Not only work is felt to be more stressful and wearing in some partial areas, but the future prospects of employees are also getting more dismal. Since last spring, the subdimension "career" has fallen by three points, the sub-dimension "chances on the labour market" by two. Over the past five years the two index values have decreased even more.
This becomes visible if we take a look at the satisfaction of the Austrian employees with their opportunities for promotion and development: five years ago - that is to say right in the middle of the crisis - 57 percent of the employees were still satisfied with their career opportunities, Meanwhile this applies to less than half of them (48 percent). Blue-collar workers (39 percent), migrants (35 percent) and low-skilled employees (37 percent) are particularly dissatisfied. And what is more: approximately every fifth in these three groups estimates his own job as being insecure.
Since 2010 the Work Climate Index has always been between 107 and 108 points. Currently, it has dropped by one point to 107 compared with spring 2014.
The latest peak of the Work Climate Index was in autumn 2007 when it was 112 points. Subsequently, there was a sharp decline caused by the financial and economic crisis. Mainly the partial indices "society" and "expectations" have seen a crisis-related decrease in the past few years. There's no real recovery of the Work Climate Index in sight: 107 points is not such an overwhelming value.
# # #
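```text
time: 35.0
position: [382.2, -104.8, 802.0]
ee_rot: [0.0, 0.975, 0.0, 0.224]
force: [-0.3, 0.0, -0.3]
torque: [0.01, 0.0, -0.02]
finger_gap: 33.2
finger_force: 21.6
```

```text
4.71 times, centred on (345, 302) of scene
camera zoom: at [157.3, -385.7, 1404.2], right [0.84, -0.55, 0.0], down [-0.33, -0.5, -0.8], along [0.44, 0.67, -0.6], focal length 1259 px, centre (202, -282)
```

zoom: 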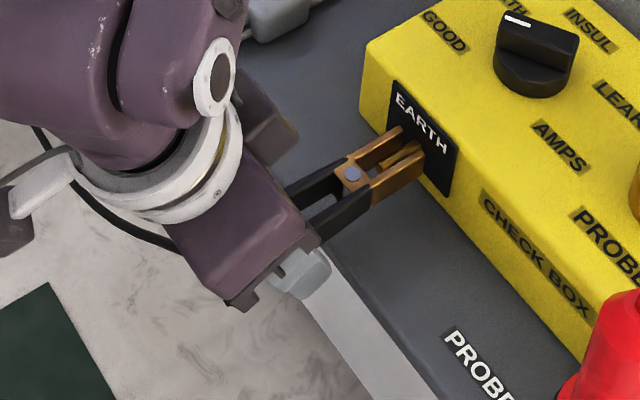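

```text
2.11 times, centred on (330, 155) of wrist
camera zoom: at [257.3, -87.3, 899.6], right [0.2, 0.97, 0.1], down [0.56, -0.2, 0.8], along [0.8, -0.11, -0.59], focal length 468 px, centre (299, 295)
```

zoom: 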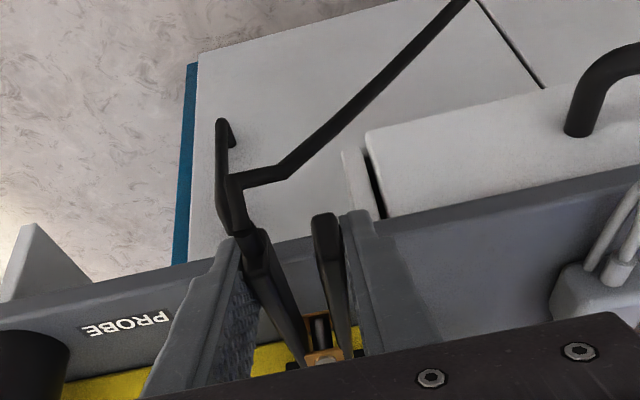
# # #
More and more people find their work increasingly demanding and strenuous. As a consequence, pressure caused by stress is growing. Compared to last year, the sub-dimension "mental stress" has increased by 2 points, and the same applies to "physical stress". Currently, about 46 percent of the employees state that they feel much or rather stressed by pressure of time, compared to 43 percent one year ago. Stress caused by bad health conditions at the workplace has also increased by three percentage points to 27 percent. Men, in particular, feel higher pressure caused by stress: the mental stress of male employees is four points higher, and physical stress 15 points higher than that of female employees.